If instead, as Brita Butler-Wall has indicated, the School Board decides to insist that nothing is really wrong with Seattle Public Schools and it is okay to go forward with business as usual, then I believe the pressure will mount for some or all of the elected School Board positions to be replaced with appointed School Board members.

The Seattle Weekly, which has been absent from education coverage for months, has an article this week, "Board Stiffs" by Nina Shapiro, which addresses the idea of appointed School Board members. Shapiro writes, "The idea [of appointing School Board members] is being taken seriously enough that Mayor Greg Nickels is expected to issue a statement about the appointment process this week."

So, leadership change is needed for Seattle Public Schools, and it is needed now. The only question is will it be the superintendent who is replaced, or School Board members, or both?

3 comments:

Anonymous said...

I didn't reply to the poll because, although I think we should keep Raj, I don't have a good reason.

One factor is that I believe the "Close No School" contingent as detrimental to the district and abruptly dumping Raj would give them more incentive to believe they are winning and continue that unproductive fight.

I do have one question, a serious question.
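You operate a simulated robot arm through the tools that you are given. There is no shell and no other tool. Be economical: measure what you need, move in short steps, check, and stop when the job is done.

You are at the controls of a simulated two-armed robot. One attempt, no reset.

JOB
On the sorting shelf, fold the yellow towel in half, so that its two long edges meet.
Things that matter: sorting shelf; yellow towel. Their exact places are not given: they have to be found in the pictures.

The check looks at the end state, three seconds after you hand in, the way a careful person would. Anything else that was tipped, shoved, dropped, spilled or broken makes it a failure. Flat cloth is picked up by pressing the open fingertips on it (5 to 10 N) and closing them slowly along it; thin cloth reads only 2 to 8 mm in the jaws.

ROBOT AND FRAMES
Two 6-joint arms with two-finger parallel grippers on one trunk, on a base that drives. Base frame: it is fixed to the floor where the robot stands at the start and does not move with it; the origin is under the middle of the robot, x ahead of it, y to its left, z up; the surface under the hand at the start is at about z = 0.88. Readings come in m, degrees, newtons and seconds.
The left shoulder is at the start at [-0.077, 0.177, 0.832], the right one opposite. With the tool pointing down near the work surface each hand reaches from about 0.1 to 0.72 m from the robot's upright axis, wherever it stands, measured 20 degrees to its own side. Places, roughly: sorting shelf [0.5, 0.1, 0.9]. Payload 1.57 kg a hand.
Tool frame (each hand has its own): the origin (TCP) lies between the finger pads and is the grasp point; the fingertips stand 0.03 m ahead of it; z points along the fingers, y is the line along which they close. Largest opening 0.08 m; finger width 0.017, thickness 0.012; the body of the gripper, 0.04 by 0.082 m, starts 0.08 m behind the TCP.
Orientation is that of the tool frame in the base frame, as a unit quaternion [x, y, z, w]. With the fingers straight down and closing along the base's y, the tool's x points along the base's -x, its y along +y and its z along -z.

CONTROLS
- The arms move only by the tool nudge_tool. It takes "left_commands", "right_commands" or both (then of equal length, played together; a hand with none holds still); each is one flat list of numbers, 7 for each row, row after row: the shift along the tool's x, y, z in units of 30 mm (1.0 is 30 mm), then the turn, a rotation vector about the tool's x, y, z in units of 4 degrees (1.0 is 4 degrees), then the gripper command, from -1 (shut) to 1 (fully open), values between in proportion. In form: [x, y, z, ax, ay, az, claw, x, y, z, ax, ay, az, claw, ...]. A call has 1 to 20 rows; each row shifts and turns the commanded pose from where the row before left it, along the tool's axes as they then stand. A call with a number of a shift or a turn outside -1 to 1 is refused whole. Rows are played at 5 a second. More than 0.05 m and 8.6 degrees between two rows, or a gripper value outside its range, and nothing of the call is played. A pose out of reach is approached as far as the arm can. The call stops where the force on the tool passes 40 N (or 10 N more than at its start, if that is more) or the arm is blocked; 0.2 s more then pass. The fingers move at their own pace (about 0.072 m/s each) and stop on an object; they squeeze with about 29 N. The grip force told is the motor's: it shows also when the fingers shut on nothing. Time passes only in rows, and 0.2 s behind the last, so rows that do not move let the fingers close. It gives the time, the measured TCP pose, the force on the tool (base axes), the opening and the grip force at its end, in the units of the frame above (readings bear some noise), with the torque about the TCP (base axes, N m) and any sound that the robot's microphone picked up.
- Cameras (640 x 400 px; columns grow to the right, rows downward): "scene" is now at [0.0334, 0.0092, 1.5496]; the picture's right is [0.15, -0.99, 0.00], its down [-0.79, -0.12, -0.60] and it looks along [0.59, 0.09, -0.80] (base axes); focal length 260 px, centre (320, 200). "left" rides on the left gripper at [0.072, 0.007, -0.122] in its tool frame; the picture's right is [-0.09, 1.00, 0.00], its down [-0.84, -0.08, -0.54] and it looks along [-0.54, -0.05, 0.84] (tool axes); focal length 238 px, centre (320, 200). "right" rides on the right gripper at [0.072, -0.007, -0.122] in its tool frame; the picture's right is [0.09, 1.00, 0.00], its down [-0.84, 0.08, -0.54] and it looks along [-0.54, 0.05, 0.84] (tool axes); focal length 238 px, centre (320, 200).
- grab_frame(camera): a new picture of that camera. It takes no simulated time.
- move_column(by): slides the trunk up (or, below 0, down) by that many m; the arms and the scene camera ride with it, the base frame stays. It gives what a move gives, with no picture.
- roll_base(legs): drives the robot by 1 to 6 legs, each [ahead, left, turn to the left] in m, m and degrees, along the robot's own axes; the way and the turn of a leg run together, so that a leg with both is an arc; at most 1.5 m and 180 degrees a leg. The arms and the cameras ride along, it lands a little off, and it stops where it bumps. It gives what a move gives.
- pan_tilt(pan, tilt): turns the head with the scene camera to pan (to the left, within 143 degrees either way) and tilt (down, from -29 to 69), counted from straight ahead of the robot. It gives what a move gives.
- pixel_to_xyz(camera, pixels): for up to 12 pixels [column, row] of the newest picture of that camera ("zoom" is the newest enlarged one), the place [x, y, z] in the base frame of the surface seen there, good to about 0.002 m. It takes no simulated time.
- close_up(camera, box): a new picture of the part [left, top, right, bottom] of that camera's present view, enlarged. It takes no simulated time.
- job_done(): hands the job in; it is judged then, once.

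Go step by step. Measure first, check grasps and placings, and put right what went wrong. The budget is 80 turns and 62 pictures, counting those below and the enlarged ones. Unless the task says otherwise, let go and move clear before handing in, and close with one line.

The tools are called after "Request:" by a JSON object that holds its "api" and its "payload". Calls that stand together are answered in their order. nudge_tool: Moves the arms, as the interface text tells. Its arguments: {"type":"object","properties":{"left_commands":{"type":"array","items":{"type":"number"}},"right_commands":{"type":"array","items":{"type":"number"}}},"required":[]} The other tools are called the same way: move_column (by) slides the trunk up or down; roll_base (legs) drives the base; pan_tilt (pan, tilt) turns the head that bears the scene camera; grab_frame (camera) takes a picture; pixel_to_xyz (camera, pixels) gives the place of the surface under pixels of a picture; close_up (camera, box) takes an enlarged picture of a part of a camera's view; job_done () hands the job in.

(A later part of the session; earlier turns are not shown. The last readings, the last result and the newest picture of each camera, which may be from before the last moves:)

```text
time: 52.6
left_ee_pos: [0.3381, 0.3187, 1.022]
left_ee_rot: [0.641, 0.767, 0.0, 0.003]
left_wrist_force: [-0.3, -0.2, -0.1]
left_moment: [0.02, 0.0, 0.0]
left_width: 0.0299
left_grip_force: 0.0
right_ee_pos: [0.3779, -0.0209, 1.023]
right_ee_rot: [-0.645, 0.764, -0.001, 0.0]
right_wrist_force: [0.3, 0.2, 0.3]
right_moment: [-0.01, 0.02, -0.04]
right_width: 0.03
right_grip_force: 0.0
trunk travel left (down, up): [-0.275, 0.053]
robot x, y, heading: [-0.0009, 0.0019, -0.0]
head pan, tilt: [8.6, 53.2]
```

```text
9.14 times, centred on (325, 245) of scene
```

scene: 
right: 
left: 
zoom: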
What would happen if the operating levy failed? Has it failed in the past? What happened then?

Melissa Westbrook said...

In response to Anonymous, yes, the levies did fail a couple of times in the early '90s but I don't believe that the operating levy was as important to the budget as it is now. Keep in mind; the operating levy and the capital fund bond measure are voted on separately. But if people are just mad or not paying attention, well then, yes, both could fail.

Nina Shapiro's article in the Weekly is really good. She gets some choice quotes but I have no idea what they mean. For example, here's Brita on where this surplus came from and what it means to the district:
"Manhas contends that the district is actually in a better financial position than most. In fact, the district had so much money in the bank this year that Butler-Wall called staffers out of concern. 'We're not a bank', shse says she told them. Staffers informed her that the district's surplus was higher than usual due to a variety of factors, including additional state funding, unfilled staff positions, and perhaps more fiscal discipline than was actually needed.

District leaders insist that they still need to close schools in order to deal with potential long-term funding problems. But, says Butler-Wall, 'that's a crisis like global warming is a problem. It's not any more intense today than it was yesterday.'"

What!?!? Too much fiscal discipline? Could school closures be put off, is that what she's saying?

Also, it had not been clear to me that Ed Murray meant an entirely appointed board. I would be against that. Murray says that he thinks that the school board "as currently constructed doesn't get the level of visibility and scrutiny it needs" and that most people don't know who their board members are. And having the Mayor appoint them would up that number?

He also said, "Let's put the mayor and the council on the hook." He goes on that the board gets paid virtually nothing and that he wants to connect schools' performance to a "group of people who get paid really well." I'll have to ask him what he meant. Did he mean he wants them to get paid or that if the Mayor appoints people from high-paying jobs we'll get a better board.

I appreciated Nina's research on what other districts' experiences have been. There are pros and cons.

I'll call Nina on Monday as well as Ed Murray and Brita and ask about some of this. I'll be interested to see if Nina's impressions of what they meant are the same as Ed and Brita's.

Anonymous said...

Mel, I felt the same after reading Nina's article - and not sure who to be more frustrated with (her, Brita, Ed).

Her quote from Brita about global warming, especially with the "But," preface, was inexplicable to me. Is Brita saying we didn't need to close schools?

And I didn't understand the Ed Murray stuff either, about visibility or pay - and I wished Nina had asked him, "Are you implying that voters are able to name their city council members and state legislators, including you?" Is he kidding?

I agree with anonymous that empowering the "close no school" contingent any further is high-risk, and I also agree with Mel's earlier post that Norm Rice owes principals, teachers, and families an explanation for his statement in the Seattle Times in September:

"If I had a colleague with a school-age child, would I tell him to put the child in the Seattle Public Schools?" The speaker (Norm Rice) paused and said, "That's a hard choice."

I don't know what schools he's been in or where he gets his information, but tarring with that broad brush all 90+ schools in the district is inexcusable. It was probably aimed at the board, superintendent and central staff - but does he think the principals, teachers, and families (or joe reader with his 4-year-old) understand that? Not ok.